Cabris, Thursday 29 April 2010
Evaluation
‘You don’t smell things the way we do!’ How often have I heard that during perfume evaluations! Taken at face value, these words could mean that I am unique, that my nasal appendage is out of the ordinary; and I could find myself hauled up to the summit, alone. But I could also view this pronouncement as a humiliation, a rejection: ‘You’re different, you don’t belong in our world; how could you judge things the way we do?’
No, I don’t smell things the way you do. With the passing years, for the sake of perfumes and for them alone, I have developed an analytical, methodical and distant nose, and, although my curiosity may still be fierce and acute, I long ago stopped feeling infatuated with a new discovery. I envy the emotion an enthusiast experiences when he smells a perfume for the first time, using words of love that I wish I could come up with again.
I do not expect technical comments from an evaluation, nor for the perfume to be positioned in terms of the market; I mostly hope for observations. I wait for people to appropriate the perfume, to experience it, judge it and get the feel of it without thinking about the aims of the project, and to describe it as a perfume lover would – one who responds to his actual experience and describes his pleasure or displeasure.
Cabris, Friday 30 April 2010
Féminin H
My drafts for a perfume on the theme of pears have been waiting on the table for two months now. I smell the last trial and rediscover the smell I so liked. I ask my assistant for a ‘fresh’ solution of the concentrate that she keeps in a cupboard, away from the light. When the sample is diluted it has a hard, harsh smell. It will need to spend a long period of maturation steeped in alcohol to achieve the rounded notes of pears.
What it says is appetizing, crisp, seductive but a little cold. So I modify the pear accord to give it a juicier feel, and I highlight the perfume’s sensuality by intensifying the little trill of chypre. I choose one of the trials and ask for a half-liter to be put aside to mature.
The painter Cézanne said to Pissaro: ‘With just an apple, I want to amaze all of Paris.’ There is a bit of that ambition in what I am doing: I want to surprise and amaze with an everyday smell.
Cabris, Saturday 1 May 2010
Perfection
I am with Jane, an American whose heart belongs in part to France, and we are talking about perfection.
‘Can you achieve perfection in your work?’
‘I think so, although I constantly question it.’

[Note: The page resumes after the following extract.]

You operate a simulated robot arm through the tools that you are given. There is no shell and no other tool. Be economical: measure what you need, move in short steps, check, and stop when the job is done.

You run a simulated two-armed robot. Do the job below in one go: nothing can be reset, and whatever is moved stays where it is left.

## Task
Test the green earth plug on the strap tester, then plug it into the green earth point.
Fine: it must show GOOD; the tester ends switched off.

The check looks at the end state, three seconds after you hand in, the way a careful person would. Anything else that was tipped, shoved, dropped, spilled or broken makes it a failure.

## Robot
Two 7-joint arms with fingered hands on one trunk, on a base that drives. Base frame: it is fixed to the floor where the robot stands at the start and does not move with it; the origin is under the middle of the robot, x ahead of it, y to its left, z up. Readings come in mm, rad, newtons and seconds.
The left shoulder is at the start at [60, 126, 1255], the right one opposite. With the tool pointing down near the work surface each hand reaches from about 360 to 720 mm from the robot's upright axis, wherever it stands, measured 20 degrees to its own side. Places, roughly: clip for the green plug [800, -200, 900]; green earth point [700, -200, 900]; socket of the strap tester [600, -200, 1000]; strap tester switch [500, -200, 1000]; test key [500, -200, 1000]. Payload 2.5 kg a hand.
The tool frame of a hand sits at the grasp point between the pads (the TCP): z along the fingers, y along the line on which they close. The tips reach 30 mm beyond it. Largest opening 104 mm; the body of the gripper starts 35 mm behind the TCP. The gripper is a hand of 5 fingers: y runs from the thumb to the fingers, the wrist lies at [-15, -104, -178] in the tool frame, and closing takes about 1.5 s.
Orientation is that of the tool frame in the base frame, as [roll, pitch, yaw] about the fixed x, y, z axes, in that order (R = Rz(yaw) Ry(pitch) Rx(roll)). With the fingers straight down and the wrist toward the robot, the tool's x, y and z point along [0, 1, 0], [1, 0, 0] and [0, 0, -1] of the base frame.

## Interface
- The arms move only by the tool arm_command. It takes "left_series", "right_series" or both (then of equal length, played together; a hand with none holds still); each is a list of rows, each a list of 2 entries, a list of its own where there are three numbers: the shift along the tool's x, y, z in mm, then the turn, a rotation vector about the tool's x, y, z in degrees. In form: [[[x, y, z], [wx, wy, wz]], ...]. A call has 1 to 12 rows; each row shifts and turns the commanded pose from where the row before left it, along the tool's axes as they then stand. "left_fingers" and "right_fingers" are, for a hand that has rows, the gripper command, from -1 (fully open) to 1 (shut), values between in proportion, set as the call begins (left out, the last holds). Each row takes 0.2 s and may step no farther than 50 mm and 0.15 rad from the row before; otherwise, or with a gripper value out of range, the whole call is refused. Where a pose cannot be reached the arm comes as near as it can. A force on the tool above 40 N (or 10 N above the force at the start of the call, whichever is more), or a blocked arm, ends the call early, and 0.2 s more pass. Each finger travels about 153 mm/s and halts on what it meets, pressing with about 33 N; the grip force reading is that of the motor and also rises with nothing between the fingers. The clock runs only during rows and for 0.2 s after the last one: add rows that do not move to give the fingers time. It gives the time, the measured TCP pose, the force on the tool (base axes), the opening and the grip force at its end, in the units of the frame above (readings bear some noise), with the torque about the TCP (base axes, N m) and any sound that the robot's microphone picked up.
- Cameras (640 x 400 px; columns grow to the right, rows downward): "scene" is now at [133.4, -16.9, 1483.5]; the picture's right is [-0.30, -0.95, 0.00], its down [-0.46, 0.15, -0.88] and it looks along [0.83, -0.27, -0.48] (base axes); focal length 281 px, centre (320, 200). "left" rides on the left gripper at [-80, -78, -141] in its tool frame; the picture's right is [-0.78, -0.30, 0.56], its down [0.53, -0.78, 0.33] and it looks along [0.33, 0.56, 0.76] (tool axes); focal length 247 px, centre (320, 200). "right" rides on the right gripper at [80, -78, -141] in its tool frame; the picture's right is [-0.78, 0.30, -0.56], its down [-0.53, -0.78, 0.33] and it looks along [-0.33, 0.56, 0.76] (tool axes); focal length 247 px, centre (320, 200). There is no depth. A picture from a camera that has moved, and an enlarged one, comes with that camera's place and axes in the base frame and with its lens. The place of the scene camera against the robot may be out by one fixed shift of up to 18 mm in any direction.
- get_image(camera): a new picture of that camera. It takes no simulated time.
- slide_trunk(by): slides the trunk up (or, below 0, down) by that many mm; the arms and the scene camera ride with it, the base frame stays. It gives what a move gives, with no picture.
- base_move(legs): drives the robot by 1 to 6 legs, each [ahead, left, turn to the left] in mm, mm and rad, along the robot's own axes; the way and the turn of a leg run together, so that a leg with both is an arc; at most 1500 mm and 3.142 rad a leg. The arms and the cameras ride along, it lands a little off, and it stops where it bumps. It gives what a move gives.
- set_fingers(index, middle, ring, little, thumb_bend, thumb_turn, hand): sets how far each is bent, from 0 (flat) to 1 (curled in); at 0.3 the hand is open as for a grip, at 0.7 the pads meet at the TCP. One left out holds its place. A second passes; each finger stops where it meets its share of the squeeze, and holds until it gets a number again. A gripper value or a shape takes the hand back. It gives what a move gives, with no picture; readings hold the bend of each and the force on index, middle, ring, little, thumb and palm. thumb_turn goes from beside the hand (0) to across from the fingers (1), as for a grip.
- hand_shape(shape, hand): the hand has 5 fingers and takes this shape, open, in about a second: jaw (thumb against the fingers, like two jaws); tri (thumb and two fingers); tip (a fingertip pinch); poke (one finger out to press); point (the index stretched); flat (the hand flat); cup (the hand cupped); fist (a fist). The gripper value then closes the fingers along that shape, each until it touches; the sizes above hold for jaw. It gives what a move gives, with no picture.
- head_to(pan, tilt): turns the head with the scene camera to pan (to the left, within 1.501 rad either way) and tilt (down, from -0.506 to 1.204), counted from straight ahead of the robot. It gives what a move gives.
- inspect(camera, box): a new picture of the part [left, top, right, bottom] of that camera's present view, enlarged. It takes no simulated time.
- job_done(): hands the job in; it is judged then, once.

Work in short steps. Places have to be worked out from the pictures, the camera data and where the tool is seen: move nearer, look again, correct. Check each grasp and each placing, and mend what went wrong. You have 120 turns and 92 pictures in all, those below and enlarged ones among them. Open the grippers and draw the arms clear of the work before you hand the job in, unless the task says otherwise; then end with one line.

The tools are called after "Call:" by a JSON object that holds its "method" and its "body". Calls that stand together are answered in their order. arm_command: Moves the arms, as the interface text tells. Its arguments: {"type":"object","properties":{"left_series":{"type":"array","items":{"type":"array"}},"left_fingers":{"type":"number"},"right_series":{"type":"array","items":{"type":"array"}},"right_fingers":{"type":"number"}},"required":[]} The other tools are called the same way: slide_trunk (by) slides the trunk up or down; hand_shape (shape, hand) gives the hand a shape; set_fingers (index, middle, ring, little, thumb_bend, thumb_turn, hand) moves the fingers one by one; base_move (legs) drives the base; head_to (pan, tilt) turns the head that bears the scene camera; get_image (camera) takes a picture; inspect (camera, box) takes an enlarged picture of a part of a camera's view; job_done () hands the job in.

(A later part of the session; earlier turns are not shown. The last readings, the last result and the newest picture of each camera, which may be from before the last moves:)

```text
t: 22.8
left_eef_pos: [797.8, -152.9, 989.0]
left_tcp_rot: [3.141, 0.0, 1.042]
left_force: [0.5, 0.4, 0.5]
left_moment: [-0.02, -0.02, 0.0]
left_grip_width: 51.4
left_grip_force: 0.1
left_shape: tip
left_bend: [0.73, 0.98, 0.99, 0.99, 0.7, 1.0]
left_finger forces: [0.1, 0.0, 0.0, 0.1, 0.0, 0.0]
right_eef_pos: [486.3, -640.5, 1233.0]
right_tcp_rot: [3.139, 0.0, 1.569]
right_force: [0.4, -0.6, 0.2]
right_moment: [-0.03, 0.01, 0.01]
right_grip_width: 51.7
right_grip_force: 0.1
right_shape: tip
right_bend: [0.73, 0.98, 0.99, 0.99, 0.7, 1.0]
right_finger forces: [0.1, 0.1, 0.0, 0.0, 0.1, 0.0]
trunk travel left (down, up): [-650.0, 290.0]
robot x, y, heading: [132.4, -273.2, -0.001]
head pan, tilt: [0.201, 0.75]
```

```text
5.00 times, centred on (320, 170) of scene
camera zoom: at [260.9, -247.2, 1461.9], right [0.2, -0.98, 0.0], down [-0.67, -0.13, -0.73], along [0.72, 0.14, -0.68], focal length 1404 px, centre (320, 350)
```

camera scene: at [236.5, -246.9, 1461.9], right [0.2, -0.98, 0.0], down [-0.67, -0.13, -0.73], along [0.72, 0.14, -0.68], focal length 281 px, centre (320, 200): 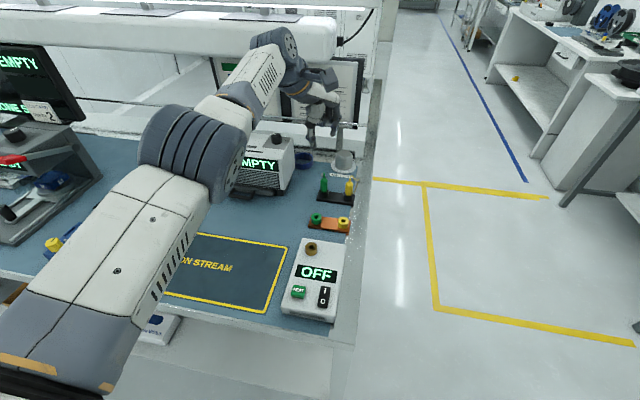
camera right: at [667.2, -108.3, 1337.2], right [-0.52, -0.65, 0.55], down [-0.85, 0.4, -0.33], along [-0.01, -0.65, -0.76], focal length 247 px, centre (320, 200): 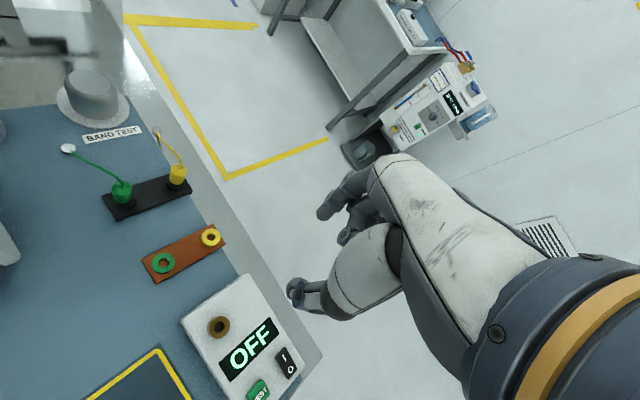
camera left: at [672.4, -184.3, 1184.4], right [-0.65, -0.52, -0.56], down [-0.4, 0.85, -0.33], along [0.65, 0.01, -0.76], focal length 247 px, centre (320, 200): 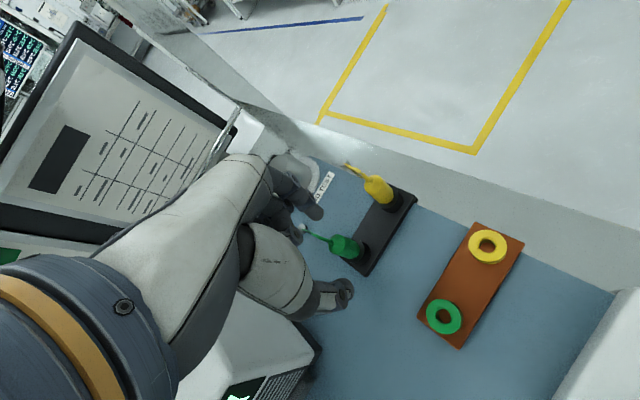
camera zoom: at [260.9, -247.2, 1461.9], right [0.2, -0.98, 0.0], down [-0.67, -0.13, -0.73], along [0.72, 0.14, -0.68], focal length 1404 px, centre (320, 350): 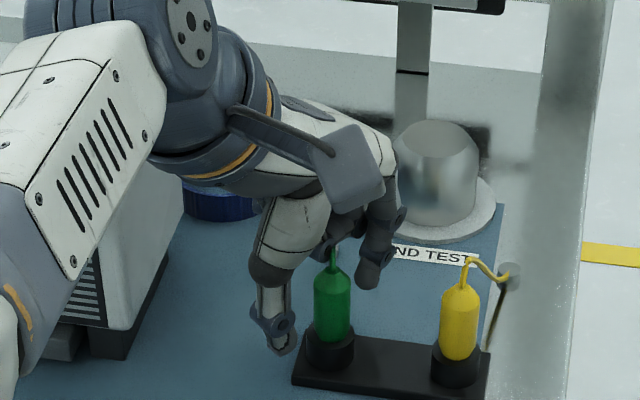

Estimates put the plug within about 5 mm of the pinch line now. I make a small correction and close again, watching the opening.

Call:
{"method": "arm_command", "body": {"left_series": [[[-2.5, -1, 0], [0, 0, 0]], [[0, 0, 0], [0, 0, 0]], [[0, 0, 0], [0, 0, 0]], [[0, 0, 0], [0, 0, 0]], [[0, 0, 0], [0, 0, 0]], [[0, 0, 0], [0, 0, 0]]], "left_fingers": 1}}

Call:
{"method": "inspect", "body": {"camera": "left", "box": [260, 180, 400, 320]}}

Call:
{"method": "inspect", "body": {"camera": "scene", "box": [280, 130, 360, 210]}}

‘How would you describe perfection?’
‘I can’t give you a definition. What I can say is that Christian culture sets up perfection as a goal to aim for, while at the same time introducing a notion of struggle and unattainability into this aspiration, because, to Christians, God alone can embody and represent true perfection.’
‘I find that disturbing.’
‘In the West, Christian culture clearly permeates views, and influences the way people see and judge things. In Chinese or Japanese culture, perfection exists, it is also a goal to aim for, but the aspiration isn’t unattainable and isn’t tainted by a sense of guilt. Buildings, paintings, sculptures
and pieces of pottery are recognized as “national treasures” when they represent perfection. People, particularly artists and craftsmen with unusual skills, can also be described as “living national treasures.” France may also describe works exhibited in its museums as “national treasures,” but the term refers only to their value.’
Cabris, Friday 7 May 2010
‘Craftsman and Artist’
Hermès is an establishment whose heart beats to the rhythm of its ‘podiums.’ Twice a year, in January and July, all the creative departments present their spring-summer and autumn-winter collections to a gathering of its own chairmen, directors, designers, craftsmen and artists, and to the world as a whole. July is nearly here, and I am being asked to write the text for next year’s catalogue on the theme of ‘Craftsman and Artist.’
Craftsman, artist: I have never managed to settle for one or other of these definitions for myself. I feel like a craftsman when I am completely wrapped up in making a perfume; I feel like an artist when I imagine the perfume I need to make. In fact, I constantly juggle with the two standpoints. If perfume is first and foremost a creation of the mind, it cannot actually be created without the mastery of true skill.
When I am creating fragrances for the Cologne collection, I am very much the craftsman: the raw material gives the perfume its meaning, even when I twist its characteristics by omitting citrus essences, which are traditionally indispensable to this form of expression. It was in this spirit that I constructed Eau de gentiane blanche around white musk – the name given to synthetic musk – by substituting the age-old olfactory signs for hygiene and cleanliness that are citrus fruits with those of today: white musks.